## Given material
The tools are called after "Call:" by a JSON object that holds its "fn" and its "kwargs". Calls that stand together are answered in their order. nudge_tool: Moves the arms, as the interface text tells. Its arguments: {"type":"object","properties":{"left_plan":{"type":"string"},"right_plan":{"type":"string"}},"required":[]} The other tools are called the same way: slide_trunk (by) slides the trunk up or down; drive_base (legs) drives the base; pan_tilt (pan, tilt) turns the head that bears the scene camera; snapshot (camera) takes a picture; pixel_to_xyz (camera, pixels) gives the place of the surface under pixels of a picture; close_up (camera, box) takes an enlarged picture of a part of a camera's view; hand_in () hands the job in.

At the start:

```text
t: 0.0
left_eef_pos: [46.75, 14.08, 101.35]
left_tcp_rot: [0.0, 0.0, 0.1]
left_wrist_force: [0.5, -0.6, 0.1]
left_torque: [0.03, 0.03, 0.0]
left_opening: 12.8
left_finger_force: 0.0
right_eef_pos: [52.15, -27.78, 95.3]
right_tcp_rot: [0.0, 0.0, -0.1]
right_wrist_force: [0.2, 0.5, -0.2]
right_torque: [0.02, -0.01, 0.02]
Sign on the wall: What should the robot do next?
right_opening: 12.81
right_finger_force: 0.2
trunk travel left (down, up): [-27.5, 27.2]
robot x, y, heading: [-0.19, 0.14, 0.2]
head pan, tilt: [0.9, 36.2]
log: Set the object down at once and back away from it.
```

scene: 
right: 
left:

## Set problem
Write out all the data again, exactly as it appears.

## In response
The tools are called after "Call:" by a JSON object that holds its "fn" and its "kwargs". Calls that stand together are answered in their order. nudge_tool: Moves the arms, as the interface text tells. Its arguments: {"type":"object","properties":{"left_plan":{"type":"string"},"right_plan":{"type":"string"}},"required":[]} The other tools are called the same way: slide_trunk (by) slides the trunk up or down; drive_base (legs) drives the base; pan_tilt (pan, tilt) turns the head that bears the scene camera; snapshot (camera) takes a picture; pixel_to_xyz (camera, pixels) gives the place of the surface under pixels of a picture; close_up (camera, box) takes an enlarged picture of a part of a camera's view; hand_in () hands the job in.

At the start:

```text
t: 0.0
left_eef_pos: [46.75, 14.08, 101.35]
left_tcp_rot: [0.0, 0.0, 0.1]
left_wrist_force: [0.5, -0.6, 0.1]
left_torque: [0.03, 0.03, 0.0]
left_opening: 12.8
left_finger_force: 0.0
right_eef_pos: [52.15, -27.78, 95.3]
right_tcp_rot: [0.0, 0.0, -0.1]
right_wrist_force: [0.2, 0.5, -0.2]
right_torque: [0.02, -0.01, 0.02]
Sign on the wall: What should the robot do next?
right_opening: 12.81
right_finger_force: 0.2
trunk travel left (down, up): [-27.5, 27.2]
robot x, y, heading: [-0.19, 0.14, 0.2]
head pan, tilt: [0.9, 36.2]
log: Set the object down at once and back away from it.
```

scene: 
right: 
left:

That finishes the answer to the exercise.